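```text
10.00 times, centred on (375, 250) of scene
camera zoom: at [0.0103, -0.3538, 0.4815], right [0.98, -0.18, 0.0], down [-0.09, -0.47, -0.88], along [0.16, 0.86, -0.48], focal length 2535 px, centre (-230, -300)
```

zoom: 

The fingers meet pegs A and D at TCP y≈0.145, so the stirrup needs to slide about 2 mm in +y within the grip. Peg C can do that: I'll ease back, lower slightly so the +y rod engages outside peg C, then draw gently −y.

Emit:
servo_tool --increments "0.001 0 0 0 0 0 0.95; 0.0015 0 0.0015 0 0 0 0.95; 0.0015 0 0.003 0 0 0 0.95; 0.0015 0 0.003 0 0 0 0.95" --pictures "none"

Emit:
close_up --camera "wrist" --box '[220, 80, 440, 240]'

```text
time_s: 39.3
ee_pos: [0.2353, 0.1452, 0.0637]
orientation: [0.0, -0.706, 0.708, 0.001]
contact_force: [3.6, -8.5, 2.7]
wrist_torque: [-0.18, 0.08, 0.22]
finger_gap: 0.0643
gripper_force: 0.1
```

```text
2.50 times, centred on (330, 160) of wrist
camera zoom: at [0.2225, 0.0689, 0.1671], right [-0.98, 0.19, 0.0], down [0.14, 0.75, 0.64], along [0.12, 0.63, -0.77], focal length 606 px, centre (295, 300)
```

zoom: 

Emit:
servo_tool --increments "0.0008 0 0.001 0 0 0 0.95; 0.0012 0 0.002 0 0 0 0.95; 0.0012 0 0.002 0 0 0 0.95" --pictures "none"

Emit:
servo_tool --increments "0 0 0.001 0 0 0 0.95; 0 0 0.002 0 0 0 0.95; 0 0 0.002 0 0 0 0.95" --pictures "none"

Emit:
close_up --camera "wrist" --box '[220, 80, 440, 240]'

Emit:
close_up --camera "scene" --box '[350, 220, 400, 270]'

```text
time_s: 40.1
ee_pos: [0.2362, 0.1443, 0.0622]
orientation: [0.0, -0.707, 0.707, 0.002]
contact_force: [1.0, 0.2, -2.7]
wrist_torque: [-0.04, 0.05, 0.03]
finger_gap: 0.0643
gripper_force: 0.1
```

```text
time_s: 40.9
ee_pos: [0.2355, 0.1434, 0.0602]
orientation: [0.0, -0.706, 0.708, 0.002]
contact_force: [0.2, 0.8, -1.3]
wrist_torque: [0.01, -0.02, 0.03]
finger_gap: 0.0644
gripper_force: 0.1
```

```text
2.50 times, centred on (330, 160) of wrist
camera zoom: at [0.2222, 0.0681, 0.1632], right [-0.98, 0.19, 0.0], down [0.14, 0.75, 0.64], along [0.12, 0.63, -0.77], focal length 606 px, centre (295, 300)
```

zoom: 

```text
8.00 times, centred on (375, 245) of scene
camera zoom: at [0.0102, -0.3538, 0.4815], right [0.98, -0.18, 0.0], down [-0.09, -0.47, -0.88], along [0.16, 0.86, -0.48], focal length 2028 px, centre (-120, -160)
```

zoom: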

○ ○ ○ ○ ○ ○ ○

Short problem:
Extract all of the data exactly as written.

Answer to this exercise:
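```text
10.00 times, centred on (375, 250) of scene
camera zoom: at [0.0103, -0.3538, 0.4815], right [0.98, -0.18, 0.0], down [-0.09, -0.47, -0.88], along [0.16, 0.86, -0.48], focal length 2535 px, centre (-230, -300)
```

zoom: 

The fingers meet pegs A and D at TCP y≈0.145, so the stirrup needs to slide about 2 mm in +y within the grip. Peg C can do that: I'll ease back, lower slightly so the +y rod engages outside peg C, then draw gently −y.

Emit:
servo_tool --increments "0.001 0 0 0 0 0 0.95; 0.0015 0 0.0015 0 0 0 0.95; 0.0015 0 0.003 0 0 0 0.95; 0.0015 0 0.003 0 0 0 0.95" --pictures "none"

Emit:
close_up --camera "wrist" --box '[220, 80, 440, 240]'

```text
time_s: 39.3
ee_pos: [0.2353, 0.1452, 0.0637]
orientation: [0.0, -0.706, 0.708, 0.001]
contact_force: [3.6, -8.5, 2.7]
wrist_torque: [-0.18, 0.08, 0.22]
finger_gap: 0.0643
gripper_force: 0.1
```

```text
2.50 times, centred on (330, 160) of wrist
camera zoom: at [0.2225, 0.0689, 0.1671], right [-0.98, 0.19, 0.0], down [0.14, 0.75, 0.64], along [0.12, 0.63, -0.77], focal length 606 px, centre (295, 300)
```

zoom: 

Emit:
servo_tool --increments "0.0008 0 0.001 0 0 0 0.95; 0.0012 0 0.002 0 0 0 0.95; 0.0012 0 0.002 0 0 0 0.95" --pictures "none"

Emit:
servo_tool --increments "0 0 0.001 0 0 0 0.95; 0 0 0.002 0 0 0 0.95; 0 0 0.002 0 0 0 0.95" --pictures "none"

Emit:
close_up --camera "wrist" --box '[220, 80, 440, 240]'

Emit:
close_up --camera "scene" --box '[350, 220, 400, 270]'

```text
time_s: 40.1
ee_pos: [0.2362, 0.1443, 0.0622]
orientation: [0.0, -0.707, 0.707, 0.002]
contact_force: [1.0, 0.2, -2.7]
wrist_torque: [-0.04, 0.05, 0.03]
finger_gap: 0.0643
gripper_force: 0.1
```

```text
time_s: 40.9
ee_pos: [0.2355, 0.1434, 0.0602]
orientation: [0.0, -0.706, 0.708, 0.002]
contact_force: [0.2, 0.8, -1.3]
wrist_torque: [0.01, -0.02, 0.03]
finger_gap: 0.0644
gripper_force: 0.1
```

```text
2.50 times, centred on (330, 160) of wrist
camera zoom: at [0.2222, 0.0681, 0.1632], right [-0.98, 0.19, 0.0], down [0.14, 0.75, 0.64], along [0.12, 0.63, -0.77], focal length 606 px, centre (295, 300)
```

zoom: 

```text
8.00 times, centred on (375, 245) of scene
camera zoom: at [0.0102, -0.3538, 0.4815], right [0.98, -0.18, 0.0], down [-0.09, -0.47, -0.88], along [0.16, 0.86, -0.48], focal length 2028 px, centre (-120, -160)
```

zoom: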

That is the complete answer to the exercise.